American History
donate Books CDs HOME updates search contact

Revolutionary Myths against Columbus - I

Rebuttal to the Lies about Columbus

Phillip Mericle
We are at the end of the 16th century. The Habsburgs reign in Spain and from there extended their Catholic Empire over the world. With globe straddling territories and victorious armies Spain was hated by Protestants. Facing defeat on the battlefield, these Protestants turn to the pen to try and defame their hated Catholic enemies.

In the Netherlands printing presses churn spreading tales of Spanish “infamy” with no bother to adhere to reality. That old ill-informed habit of denigrating Spanish accomplishments persists to this day, finding a curiously modern incarnation in the controversy surrounding a non-Spanish figure: the Genovese sailor Christopher Columbus, who was, nonetheless, sponsored in his trips by the Spanish Catholic Monarchs Ferdinand and Isabella.

abolish columbus day

Modern day propaganda is trying to destroy his good reputation

Today, it is becoming increasingly popular to depict Columbus as an archetype of colonial wickedness.
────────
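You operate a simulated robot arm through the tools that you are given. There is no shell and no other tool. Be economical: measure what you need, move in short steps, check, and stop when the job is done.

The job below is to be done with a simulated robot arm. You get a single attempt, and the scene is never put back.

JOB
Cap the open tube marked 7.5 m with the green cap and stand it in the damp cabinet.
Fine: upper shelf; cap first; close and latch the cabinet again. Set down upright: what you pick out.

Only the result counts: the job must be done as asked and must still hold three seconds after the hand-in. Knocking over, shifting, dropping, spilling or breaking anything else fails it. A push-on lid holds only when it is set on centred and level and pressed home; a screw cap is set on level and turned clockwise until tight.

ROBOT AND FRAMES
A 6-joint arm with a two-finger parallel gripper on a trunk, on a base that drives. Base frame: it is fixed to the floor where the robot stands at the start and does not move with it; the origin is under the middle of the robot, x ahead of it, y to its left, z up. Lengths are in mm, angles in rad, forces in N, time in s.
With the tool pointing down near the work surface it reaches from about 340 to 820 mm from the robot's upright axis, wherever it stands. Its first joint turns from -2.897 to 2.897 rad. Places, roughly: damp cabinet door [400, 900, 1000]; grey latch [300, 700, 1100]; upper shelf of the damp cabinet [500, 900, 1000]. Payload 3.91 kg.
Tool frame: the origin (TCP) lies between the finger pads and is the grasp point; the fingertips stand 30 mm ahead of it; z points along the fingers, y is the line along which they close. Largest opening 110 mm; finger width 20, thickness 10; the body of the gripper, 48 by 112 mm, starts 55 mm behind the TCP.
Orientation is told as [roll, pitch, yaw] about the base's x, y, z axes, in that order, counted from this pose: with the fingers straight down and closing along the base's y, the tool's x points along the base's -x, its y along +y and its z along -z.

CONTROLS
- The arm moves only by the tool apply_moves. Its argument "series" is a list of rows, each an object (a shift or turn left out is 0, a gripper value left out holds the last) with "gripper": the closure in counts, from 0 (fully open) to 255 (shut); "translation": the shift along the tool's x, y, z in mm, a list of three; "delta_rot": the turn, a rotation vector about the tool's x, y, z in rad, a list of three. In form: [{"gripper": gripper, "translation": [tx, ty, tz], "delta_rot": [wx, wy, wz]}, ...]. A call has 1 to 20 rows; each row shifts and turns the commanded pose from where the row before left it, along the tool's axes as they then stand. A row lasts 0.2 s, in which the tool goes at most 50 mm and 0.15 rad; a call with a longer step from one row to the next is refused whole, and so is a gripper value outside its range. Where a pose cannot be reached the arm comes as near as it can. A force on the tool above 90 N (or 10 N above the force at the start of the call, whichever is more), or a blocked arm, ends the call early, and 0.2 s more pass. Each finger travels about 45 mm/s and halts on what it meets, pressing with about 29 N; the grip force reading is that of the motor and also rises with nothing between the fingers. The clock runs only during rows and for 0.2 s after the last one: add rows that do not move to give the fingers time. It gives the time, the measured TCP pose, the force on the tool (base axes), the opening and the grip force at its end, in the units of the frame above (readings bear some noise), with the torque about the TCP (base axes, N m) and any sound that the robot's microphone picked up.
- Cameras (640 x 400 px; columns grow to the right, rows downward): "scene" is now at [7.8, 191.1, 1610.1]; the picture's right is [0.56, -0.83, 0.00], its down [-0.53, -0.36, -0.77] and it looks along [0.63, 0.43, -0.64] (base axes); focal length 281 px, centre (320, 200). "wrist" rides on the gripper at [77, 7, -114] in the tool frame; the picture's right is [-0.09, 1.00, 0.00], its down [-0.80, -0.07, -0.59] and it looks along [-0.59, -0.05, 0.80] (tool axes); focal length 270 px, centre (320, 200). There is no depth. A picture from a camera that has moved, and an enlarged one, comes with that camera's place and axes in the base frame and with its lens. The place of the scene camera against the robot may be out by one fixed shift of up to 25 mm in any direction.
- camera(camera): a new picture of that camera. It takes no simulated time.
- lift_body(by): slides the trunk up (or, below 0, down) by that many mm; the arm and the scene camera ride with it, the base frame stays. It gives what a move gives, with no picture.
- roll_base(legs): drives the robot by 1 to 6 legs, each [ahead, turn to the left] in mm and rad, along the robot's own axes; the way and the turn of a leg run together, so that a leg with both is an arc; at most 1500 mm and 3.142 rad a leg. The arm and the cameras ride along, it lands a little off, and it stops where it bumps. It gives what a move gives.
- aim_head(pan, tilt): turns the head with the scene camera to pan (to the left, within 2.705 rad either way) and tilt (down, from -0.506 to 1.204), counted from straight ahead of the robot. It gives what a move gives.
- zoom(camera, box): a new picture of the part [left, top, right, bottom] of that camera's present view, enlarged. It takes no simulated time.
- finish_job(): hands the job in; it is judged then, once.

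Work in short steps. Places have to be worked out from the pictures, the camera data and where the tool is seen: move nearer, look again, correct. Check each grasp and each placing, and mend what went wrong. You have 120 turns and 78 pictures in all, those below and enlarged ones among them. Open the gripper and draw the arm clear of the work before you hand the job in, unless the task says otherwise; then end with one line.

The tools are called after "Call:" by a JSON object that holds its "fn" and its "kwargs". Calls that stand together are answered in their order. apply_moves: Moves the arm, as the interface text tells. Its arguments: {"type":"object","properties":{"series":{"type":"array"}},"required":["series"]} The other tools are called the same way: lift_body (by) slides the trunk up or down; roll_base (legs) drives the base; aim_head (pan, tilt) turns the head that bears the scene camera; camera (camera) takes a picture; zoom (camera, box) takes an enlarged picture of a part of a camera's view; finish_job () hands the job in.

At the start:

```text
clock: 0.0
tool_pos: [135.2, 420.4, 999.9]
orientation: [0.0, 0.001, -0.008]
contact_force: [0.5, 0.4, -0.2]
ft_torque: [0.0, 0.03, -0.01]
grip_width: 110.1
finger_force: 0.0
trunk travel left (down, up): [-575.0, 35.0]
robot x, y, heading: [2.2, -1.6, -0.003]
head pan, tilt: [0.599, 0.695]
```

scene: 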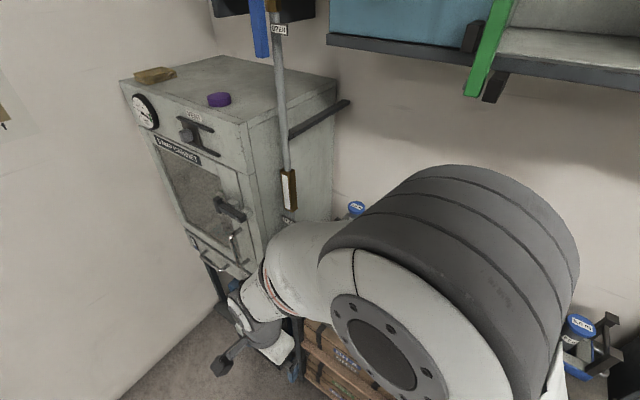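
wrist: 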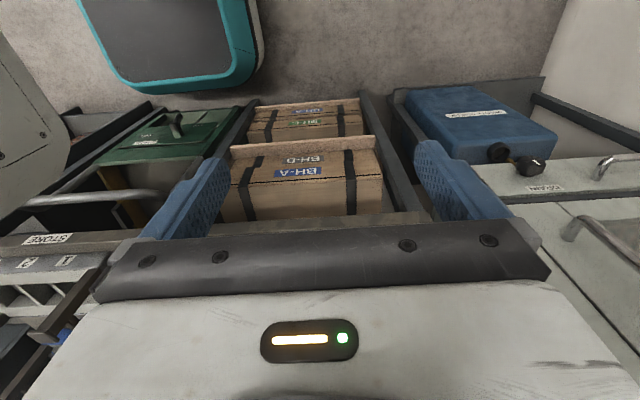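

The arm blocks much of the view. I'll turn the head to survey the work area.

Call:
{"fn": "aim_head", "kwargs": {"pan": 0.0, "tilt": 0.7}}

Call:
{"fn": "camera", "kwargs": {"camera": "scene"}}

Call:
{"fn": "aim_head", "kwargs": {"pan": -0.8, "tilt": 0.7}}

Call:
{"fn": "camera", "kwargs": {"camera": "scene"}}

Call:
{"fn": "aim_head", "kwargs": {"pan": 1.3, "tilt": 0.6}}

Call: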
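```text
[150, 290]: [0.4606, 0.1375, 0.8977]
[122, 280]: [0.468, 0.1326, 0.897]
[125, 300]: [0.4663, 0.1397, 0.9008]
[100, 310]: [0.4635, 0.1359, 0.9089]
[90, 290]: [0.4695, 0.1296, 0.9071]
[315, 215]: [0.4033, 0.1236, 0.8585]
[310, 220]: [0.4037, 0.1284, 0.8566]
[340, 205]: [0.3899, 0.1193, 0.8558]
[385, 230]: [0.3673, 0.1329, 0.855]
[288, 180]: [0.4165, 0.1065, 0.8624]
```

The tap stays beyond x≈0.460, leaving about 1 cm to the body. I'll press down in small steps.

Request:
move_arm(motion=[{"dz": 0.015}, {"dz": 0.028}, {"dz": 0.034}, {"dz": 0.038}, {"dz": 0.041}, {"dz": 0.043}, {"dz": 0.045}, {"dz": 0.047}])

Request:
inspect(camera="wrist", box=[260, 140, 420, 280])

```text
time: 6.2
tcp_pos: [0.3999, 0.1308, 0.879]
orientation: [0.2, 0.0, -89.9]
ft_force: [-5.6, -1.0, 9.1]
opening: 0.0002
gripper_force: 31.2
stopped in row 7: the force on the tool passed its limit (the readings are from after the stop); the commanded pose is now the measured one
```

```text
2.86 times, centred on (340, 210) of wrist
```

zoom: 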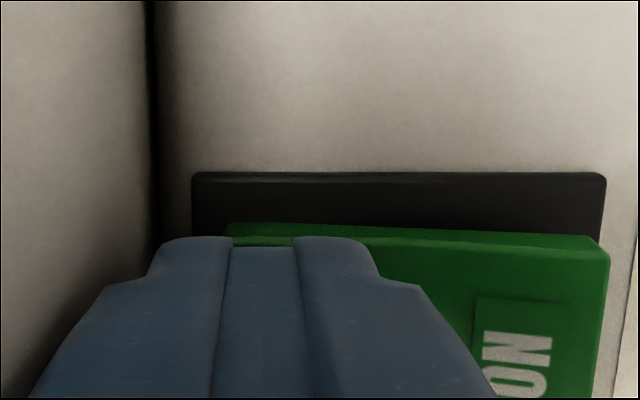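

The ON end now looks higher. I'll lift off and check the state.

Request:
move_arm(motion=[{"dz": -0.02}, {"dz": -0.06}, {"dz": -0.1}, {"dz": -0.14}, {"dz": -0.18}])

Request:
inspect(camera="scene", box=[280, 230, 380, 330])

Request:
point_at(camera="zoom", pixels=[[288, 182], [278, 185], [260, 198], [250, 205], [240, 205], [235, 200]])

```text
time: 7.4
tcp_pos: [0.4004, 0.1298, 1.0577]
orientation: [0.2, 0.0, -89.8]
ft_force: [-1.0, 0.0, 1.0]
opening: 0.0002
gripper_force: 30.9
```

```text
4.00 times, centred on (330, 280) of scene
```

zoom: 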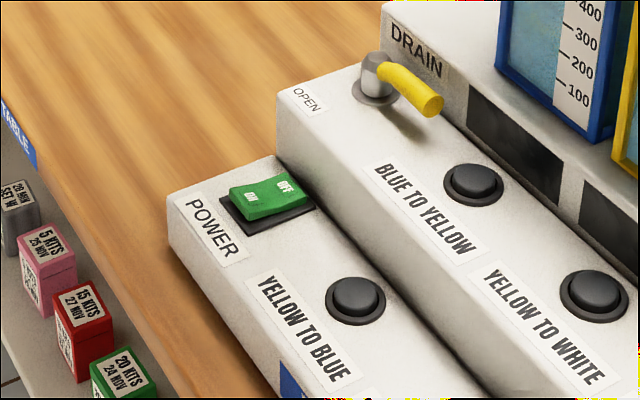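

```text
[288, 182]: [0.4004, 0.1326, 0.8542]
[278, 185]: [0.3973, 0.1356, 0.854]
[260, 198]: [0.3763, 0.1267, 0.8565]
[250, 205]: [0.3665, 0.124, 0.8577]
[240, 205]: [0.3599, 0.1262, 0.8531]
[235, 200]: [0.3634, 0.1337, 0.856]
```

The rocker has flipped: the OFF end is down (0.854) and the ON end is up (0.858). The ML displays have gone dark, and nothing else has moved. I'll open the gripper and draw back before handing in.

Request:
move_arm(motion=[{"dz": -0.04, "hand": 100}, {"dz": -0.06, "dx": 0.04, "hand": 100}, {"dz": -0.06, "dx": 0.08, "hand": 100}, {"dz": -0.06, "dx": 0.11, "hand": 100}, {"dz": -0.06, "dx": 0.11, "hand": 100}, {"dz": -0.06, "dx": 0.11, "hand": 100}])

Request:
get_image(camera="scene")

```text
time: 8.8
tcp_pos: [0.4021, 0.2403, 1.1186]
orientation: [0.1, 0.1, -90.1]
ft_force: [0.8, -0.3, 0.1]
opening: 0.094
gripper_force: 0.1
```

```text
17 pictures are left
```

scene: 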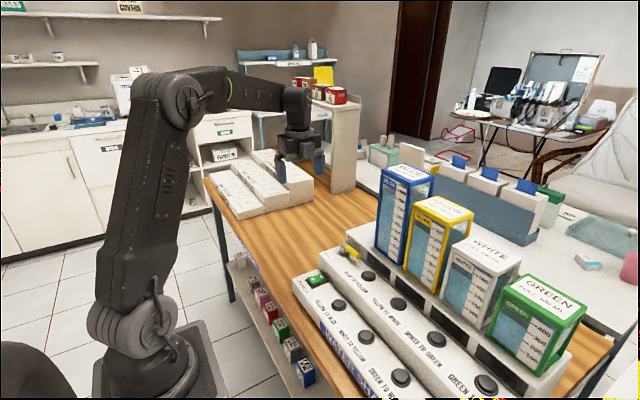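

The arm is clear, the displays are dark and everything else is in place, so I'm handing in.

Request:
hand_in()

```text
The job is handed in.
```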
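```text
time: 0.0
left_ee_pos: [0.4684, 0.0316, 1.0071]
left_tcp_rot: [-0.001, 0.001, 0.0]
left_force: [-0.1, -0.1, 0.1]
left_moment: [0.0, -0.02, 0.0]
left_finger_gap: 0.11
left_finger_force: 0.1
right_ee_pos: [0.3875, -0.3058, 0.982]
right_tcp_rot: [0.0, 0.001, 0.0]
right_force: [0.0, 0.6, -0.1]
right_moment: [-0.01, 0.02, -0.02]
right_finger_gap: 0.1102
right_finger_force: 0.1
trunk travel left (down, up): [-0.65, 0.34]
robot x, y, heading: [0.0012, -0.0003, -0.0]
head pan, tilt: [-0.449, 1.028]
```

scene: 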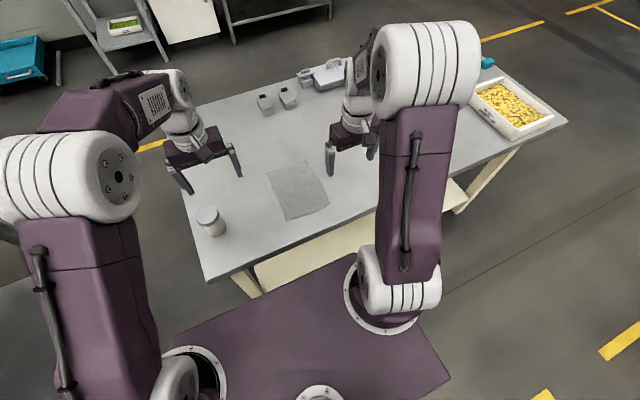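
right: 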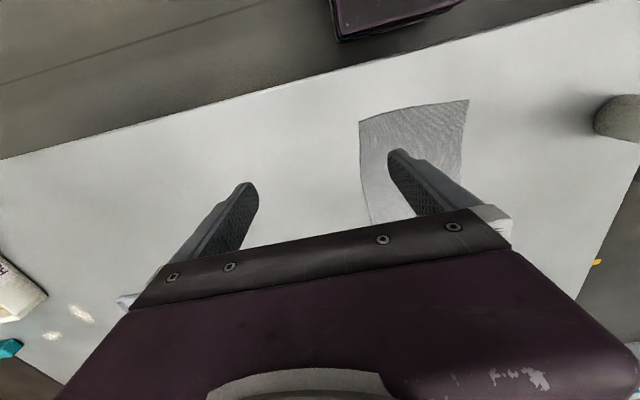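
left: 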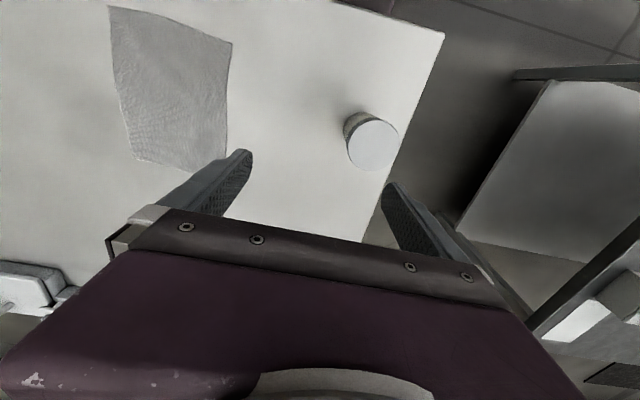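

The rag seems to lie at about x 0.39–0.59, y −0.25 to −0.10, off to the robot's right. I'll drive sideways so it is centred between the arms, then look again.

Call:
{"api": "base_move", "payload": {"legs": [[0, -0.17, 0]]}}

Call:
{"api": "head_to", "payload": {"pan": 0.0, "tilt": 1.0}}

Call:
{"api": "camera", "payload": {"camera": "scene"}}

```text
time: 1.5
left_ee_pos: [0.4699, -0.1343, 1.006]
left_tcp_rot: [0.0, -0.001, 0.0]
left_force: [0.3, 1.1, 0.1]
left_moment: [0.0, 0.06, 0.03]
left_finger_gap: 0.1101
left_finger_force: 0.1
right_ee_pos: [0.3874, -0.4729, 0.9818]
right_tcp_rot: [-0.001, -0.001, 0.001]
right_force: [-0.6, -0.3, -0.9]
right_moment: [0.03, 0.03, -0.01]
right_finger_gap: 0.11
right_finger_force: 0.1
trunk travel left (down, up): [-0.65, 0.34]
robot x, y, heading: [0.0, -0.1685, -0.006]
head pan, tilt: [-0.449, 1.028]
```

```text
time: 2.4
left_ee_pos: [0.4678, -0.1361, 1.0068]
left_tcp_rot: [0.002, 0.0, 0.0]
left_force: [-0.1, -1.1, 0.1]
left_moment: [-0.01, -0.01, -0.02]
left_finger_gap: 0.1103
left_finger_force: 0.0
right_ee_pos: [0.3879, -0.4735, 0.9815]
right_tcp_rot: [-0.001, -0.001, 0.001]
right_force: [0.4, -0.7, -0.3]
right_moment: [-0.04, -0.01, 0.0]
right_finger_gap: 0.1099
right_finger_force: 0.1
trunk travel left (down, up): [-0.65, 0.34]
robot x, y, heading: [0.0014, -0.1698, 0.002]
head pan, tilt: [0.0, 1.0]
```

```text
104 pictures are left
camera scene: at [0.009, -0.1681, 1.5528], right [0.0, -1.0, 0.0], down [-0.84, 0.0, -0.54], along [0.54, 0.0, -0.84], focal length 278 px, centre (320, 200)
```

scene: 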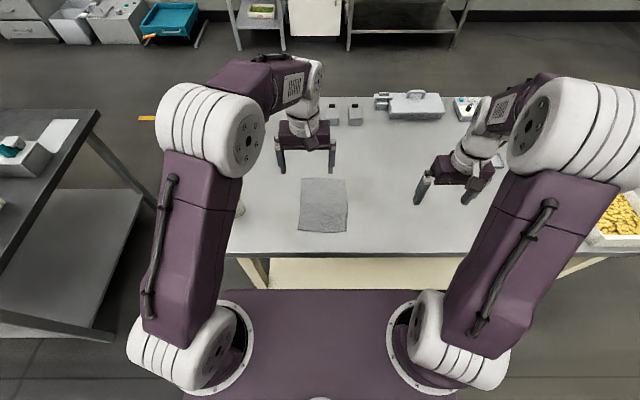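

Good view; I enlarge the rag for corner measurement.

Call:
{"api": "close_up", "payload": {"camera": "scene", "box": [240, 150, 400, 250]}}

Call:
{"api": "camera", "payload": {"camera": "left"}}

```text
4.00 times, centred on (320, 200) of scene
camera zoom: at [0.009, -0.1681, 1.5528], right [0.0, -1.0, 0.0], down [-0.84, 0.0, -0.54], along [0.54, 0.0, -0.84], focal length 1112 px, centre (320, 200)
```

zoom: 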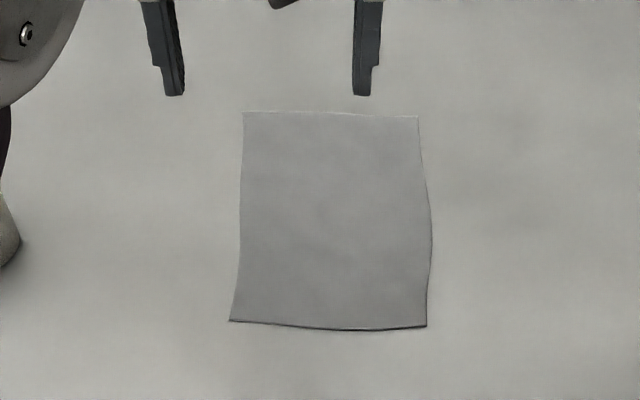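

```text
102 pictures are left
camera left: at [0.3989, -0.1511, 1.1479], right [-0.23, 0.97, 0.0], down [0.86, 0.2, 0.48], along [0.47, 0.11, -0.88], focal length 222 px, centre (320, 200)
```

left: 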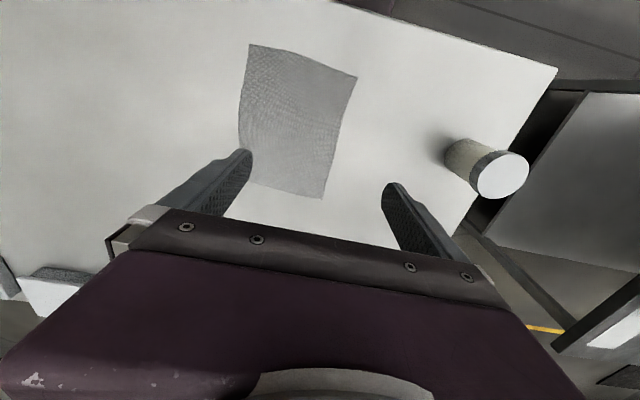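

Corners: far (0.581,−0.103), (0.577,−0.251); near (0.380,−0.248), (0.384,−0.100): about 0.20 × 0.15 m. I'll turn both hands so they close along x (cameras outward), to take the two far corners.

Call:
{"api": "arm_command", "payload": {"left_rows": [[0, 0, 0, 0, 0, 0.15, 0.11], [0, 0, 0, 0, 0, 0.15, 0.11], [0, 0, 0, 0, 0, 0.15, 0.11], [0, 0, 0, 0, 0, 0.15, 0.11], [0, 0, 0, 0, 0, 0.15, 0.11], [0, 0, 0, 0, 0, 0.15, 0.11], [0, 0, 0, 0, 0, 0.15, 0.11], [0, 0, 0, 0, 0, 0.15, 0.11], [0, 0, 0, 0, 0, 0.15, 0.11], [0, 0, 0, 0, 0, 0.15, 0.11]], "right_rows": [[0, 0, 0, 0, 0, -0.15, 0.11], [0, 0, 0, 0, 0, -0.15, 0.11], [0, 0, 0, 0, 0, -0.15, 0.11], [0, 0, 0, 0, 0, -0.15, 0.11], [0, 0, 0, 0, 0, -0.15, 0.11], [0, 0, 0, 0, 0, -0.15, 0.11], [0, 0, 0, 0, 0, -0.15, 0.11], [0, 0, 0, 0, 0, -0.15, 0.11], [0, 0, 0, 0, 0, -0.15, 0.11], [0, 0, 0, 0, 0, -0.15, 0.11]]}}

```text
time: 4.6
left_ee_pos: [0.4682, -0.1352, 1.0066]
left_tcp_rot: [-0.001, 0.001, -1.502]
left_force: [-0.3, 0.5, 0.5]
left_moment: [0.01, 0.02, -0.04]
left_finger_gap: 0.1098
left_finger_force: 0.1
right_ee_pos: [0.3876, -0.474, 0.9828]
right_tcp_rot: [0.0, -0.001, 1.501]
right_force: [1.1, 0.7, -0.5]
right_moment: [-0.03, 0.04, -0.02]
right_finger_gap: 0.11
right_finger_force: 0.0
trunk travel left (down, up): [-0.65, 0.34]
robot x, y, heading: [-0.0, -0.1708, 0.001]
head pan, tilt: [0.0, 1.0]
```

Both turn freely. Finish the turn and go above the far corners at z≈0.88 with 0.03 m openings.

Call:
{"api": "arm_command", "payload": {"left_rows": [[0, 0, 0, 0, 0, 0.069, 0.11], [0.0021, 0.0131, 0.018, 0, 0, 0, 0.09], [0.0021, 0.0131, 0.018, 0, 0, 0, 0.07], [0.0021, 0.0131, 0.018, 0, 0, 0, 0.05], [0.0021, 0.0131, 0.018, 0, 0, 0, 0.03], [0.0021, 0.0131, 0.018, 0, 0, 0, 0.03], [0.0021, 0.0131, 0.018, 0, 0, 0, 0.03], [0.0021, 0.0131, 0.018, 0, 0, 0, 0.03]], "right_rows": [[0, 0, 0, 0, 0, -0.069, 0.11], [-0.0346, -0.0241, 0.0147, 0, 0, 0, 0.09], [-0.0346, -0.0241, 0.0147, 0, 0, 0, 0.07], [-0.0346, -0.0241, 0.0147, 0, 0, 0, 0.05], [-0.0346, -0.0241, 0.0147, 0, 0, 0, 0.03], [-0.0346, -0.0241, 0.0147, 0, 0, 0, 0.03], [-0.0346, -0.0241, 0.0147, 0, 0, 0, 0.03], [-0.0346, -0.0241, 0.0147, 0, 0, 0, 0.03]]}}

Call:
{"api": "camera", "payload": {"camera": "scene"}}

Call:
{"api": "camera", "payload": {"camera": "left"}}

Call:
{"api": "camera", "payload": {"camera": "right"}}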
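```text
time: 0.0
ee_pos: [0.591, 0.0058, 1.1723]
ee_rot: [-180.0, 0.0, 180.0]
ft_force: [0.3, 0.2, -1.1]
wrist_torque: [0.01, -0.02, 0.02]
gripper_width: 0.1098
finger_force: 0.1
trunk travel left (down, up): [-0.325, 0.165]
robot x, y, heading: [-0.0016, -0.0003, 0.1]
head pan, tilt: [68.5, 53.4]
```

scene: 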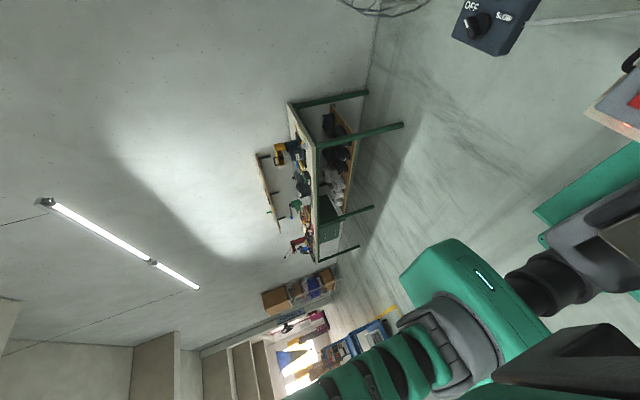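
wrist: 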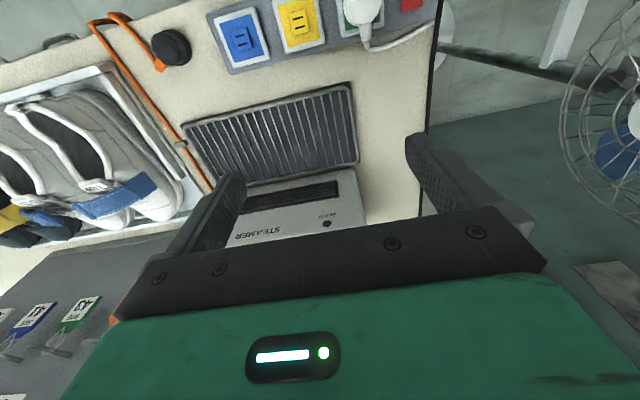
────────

He, who once was venerated in schools, is now defamed for a whole host of alleged crimes. Influenced by this defamation campaign, many Americans are replacing Columbus day with “indigenous peoples” day. Often he is blamed by extension for all the atrocities committed by later explorers. Personally, he is depicted as a gold-crazed madman.

But, these stories are false. Like the Black Legend of the Inquisition, an investigation into the actual documents of the period reveals a startling different story. Further, these myths are not only perpetuated in our days, but they are actually increasing indicating no regard for intellectual integrity.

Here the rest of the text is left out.